Abstract
This thesis consists of three separate essays in Game Theory. Each essay is contained in one chapter and can be read as a standalone piece. In Chapter 1, we extend the Imagined-continuum model
of Kalai and Shmaya (2018) by allowing the number of players to change in each stage of the game.
We introduce this modification to the model of Kalai and Shmaya (2018) by assuming that there
is an infinite population of players and by defining a random variable that, in each stage of the
game, selects from this population a finite subset of players who are allowed to play the game.
Although the number of players is finite, they see the set of players as a continuum. This simplifies the solution to the game but introduces some errors that players make in evaluating random
variables in the game. Kalai and Shmaya (2018) derive a bound on this error, but this bound increases with the time period and so it vanishes at infinity.
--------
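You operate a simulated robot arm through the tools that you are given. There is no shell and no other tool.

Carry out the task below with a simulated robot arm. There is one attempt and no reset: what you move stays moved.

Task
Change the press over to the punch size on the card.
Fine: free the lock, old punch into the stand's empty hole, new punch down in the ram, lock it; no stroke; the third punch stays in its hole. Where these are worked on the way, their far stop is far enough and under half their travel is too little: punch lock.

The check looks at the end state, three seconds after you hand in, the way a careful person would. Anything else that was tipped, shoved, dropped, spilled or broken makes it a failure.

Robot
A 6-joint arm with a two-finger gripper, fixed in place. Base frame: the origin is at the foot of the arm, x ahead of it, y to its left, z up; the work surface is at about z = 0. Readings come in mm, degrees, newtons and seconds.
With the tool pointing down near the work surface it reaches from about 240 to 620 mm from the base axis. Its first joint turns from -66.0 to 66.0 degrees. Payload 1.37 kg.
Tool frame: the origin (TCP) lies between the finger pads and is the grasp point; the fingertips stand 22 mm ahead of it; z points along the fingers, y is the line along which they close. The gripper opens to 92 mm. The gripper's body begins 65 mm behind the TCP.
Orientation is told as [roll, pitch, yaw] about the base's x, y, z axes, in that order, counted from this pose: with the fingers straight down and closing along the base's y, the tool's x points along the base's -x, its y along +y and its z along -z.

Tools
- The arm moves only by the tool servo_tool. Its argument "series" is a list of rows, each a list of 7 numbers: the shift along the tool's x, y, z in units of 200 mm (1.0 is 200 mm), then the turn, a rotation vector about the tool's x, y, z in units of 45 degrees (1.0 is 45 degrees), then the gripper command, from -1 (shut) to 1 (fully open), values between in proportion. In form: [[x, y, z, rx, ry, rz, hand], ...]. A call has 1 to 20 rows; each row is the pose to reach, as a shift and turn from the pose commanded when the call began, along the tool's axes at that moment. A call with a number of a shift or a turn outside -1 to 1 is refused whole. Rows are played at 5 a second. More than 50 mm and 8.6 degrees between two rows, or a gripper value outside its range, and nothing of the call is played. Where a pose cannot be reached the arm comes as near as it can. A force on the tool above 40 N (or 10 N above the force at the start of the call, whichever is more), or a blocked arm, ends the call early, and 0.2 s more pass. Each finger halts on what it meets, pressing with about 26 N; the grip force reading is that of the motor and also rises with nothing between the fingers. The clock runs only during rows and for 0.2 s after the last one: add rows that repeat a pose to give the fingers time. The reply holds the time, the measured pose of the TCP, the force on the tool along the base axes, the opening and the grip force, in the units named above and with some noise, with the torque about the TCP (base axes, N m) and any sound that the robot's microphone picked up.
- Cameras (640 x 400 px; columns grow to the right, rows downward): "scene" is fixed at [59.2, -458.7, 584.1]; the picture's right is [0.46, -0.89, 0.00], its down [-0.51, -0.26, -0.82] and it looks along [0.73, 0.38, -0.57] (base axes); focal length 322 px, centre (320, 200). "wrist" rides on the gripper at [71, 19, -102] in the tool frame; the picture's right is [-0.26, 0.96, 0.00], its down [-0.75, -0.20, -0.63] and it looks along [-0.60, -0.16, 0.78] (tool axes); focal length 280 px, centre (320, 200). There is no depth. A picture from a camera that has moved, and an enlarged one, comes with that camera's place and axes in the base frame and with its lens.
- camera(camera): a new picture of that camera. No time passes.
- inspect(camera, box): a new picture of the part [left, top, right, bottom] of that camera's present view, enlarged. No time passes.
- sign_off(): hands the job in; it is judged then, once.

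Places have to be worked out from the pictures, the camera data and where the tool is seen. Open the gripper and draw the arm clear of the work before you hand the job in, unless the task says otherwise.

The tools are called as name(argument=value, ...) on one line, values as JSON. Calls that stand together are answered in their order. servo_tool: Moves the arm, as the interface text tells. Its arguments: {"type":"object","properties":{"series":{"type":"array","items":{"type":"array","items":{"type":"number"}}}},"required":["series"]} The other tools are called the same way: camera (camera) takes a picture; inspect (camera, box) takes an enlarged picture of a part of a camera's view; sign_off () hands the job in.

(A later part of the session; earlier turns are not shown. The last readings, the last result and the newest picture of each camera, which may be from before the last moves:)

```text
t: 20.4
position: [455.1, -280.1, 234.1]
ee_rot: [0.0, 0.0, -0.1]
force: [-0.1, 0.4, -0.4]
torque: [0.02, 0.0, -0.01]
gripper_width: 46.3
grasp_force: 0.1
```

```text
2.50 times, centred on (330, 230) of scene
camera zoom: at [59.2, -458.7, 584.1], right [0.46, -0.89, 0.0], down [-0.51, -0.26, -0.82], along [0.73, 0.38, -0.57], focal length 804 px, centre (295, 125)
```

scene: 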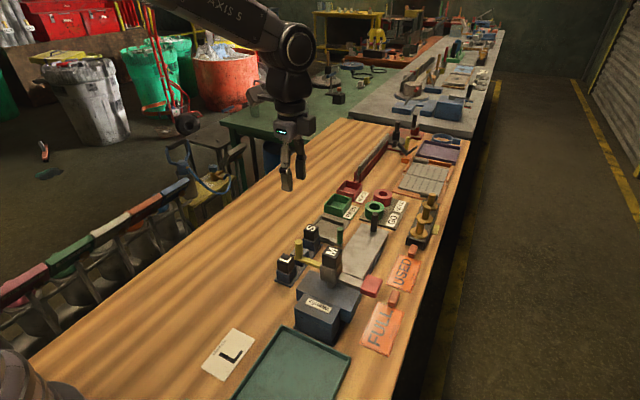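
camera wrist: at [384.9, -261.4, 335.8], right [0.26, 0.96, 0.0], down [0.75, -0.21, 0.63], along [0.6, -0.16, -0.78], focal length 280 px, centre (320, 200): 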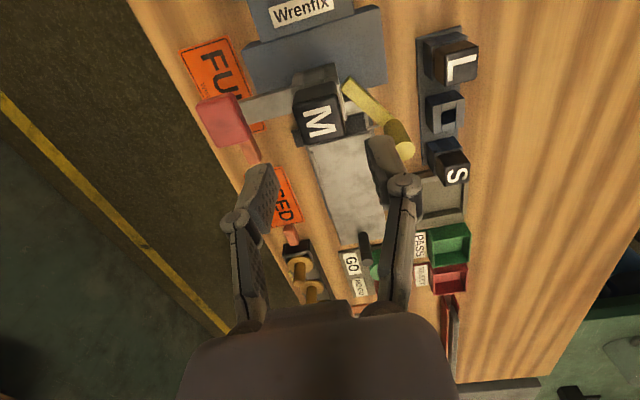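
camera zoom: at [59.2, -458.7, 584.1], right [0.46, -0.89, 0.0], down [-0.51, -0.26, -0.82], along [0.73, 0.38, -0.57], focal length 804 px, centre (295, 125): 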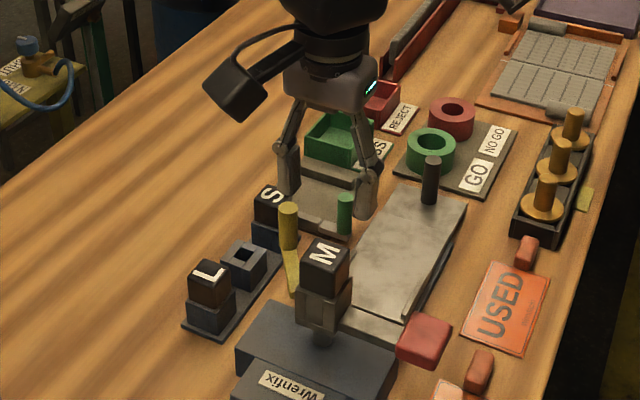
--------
Our Theorem 1 is a refinement of Kalai
and Shmaya (2018)’s bound since, by making the right assumption on the number of players in
each period, we can make this bound arbitrarily small.
In Chapter 2, we explore the continuity-compactness trade-off in topological spaces and show
how this is related to the existence of a pure strategy Nash equilibrium in normal-form games. We
show that in compact simple games it is always possible to change the topology on the joint strategy space to maintain its compactness while obtaining the continuity of players’ payoff functions.
However, we show that for games that have a discontinuity on the diagonal of the joint strategy
space, this is not enough to derive existence of a pure strategy Nash equilibrium because other
topological properties fail to hold. In particular, if we specify the topology on the joint strategy
space in such a way that makes this space compact and the payoff functions continuous, we find
that: the joint strategy space of this class of games cannot be a locally convex topological vector
space; the topology on this space cannot be the product topology.
In Chapter 3, we study the relationship between expost Nash equilibrium and Bayesian Nash
equilibrium. In particular, we show that in Bayesian games if a strategy vector is an approximate
expost stable Nash equilibrium then this strategy vector is also an approximate Bayesian Nash
equilibrium. This result builds upon the work of Kalai (2004) who has shown a stronger version of
the converse of the above statement for semianonymous large games. In general, the existence of
an approximately expost Nash equilibrium does not necessarily imply the existence of a Bayesian
Nash equilibrium. This means that an equivalence result between approximately expost Nash
and Bayesian Nash equilibrium cannot be established. In the future, we intend to find additional
conditions that are needed to obtain existence of a Bayesian Nash equilibrium.